Page →
§

Tuesday, 14 February 2017

Vince Guaraldi - Is it James or Charlie? *

As Derrick Bang very kindly mentioned on his blog at Five Cents Please just a few hours ago (http://impressionsofvince.blogspot.co.uk/2017/02/the-peanuts-connection-down-to-last-note.html), if you’ve read my essay in the Security Blankets paperback, then you’ll know that it was the Peanuts cartoons which were primarily responsible for switching me on to the joys of Jazz (definitely to be capitalised!) and also of Vince Guaraldi's work in particular.

I’d seen a few of the Charlie Brown specials during the 1970s, in all their grainy, over-played glory, but it wasn’t until the advent of ‘Breakfast TV’ in the UK in the mid-1980s that I would have the chance to video almost all of the early specials, to enjoy them again at leisure, as I’m sure many Stateside fans will also have done in the days before home video releases in stores were common place. I even made up my own audio mix-tape of favourite cues (although I doubt I’m the only one in the world to have done that either) – disruptive dialogue, sound effects and all. Cue strange looks when that was played at work once!

A few years later I chanced upon a review in Record Collector of one of the first Vince Guaraldi CD releases by Fantasy, eagerly snapping up the Trio’s first album and both of the CBS soundtrack albums. These were being imported into the UK through Ace Records at the time, so they came complete with their US long-box cardboard mounting cases (as pictured here), a method of packaging which was later abandoned in the States.

But those two soundtracks hardly scratched the surface of all the potential music which Guaraldi had produced for the shows along with his various sidemen – if any of it still existed, of course (especially from a British perspective of knowing how poor many organisations had been in neglecting to archive their history). Fortunately, we weren’t to be disappointed, it was just that the wait would be a long one. And so it wasn’t until the unexpected release of Charlie Brown’s Holiday Hits in 1998 that it became clear that there was indeed at least some new material still to be released. Disappointingly, that seemed to be it. But then a saviour arose in the mid-Noughties, when Guaraldi’s son David uncovered various recordings, in various states of repair, and started to make this fresh material available; first through Bluebird Records and then by resurrecting his father’s previously formed D&D record label.

By then DVD had surmounted video as a much more versatile (pun fully intended) format for adding additional supporting material to collections of archive TV and films, thus making (what were also much slimmer) box-sets a much more-affordable reality at last. Yet, even with the advent of DVD, there were still a good handful of the first fifteen Charlie Brown specials that were frustratingly not yet available, and those that were would sometimes be placed as extras on those individual discs of later shows that were starting to be made available. It wasn’t until relatively recently that we could finally view all fifteen Guaraldi sound-tracked specials chronologically thanks to the excellent 1960 and the first two 1970s box sets.

You can blame Derrick’s excellent book for what happened next! After a full Christmas 2015 devouring of Vince Guaraldi at the Piano, many months after it had been purchased (and following one previous attempt to find time to read it all the way through that had stalled after reading the introduction and then getting too busy with other things to continue with it), I was suitably inspired to complete the long-planned purchase of just about all the Guaraldi CDs I’d been intending to buy but hadn’t got around to yet, and a few others besides. It was then that I looked back at the web-site, and one of the Music Use Sheets for an episode caught my eye. I knew the first cue listed there wasn’t right at all, as I could clearly recall that show starting with a completely different track instead, one that could be found on the first Lost Cues CD. This got me thinking – always a dangerous sign!

§

Instructions →
1 - Give the stretch of the page that starts with "By then DVD" and ends with "1970s box sets.", unchanged.
2 - Add the next paragraphs of the page.

§

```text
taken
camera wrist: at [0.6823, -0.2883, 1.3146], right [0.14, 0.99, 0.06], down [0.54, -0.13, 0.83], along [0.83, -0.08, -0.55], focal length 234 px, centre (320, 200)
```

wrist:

§

Task-by-task outputs →
1 -
By then DVD had surmounted video as a much more versatile (pun fully intended) format for adding additional supporting material to collections of archive TV and films, thus making (what were also much slimmer) box-sets a much more-affordable reality at last. Yet, even with the advent of DVD, there were still a good handful of the first fifteen Charlie Brown specials that were frustratingly not yet available, and those that were would sometimes be placed as extras on those individual discs of later shows that were starting to be made available. It wasn’t until relatively recently that we could finally view all fifteen Guaraldi sound-tracked specials chronologically thanks to the excellent 1960 and the first two 1970s box sets.

2 -
Suitably inspired, I then decided to see if I could work out exactly where all the tracks on the CDs came from, bearing in mind the helpful pointers provided on this website about incorrectly named tracks on some of the compilation albums and the shows they actually belonged to rather than what their booklet and sleeve notes might otherwise say. The results threw up several major surprises, a few revisions to information that had previously appeared on Five Cents Please, as well as some other seriously interesting discoveries, all of which will I hope make it easier to see just what original TV music is now out there on CD. As Derrick has mentioned on his latest blog entry, you'll now need to buy at least two more albums than you previously expected to if you’ve only been purchasing those that so obviously do contain TV music! Had I not had that mad buying spree to fill in the many gaps in my collection whilst everything was available, I'm sure I would never have attempted this when I did.

If you've got this far in, and if you're interested in how I approached this project, then read on.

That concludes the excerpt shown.